Timing and Operational Patterns
Most New Baltimore restaurants operate year-round, but hours compress in winter. Summer (May through September) sees extended hours and occasional outdoor seating. Winter hours often revert to 11:00 a.m.–9:00 p.m. for casual spots, with some closing entirely on Mondays or Tuesdays. Waterfront establishments sometimes close for a month or more in the slowest winter period (January–February), so calling ahead is prudent.

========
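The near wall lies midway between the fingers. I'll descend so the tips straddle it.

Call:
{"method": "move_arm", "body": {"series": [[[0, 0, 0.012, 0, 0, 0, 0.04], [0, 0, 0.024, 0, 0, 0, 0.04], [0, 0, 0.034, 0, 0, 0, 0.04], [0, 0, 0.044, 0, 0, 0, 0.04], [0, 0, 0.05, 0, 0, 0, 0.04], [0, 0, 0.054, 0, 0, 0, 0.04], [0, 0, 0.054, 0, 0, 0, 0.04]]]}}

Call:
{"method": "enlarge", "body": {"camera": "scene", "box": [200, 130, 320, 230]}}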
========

Kitchen closes 30–60 minutes before stated closing time at most casual restaurants, meaning a 9:00 p.m. closing often means last order around 8:15–8:30 p.m. Friday and Saturday nights are busiest from 6:30–8:00 p.m.; arriving earlier or later typically means shorter waits.
What New Baltimore Lacks
There are no fine dining restaurants in town, no Michelin-tracked establishments, and very limited options for non-seafood regional cuisines (Thai, Indian, Korean, authentic Mexican are not meaningfully represented). If you're seeking those categories, neighboring Macomb County communities like St. Clair Shores or Mount Clemens offer more variety. New Baltimore's strength is in straightforward, affordable American food with waterfront access, not culinary experimentation.
Making a Choice
Start by asking whether you want waterfront views and seafood, or whether you're primarily seeking a quick, casual meal. If waterfront is the draw, arrive before 5:30 p.m. on weekdays or expect a wait. If price is your priority, lunch offers the best value and fewer crowds. If you're unfamiliar with a specific restaurant, calling to confirm current hours and whether they're accepting walk-ins is more reliable than checking online, as hours and special closures are often not updated in real time.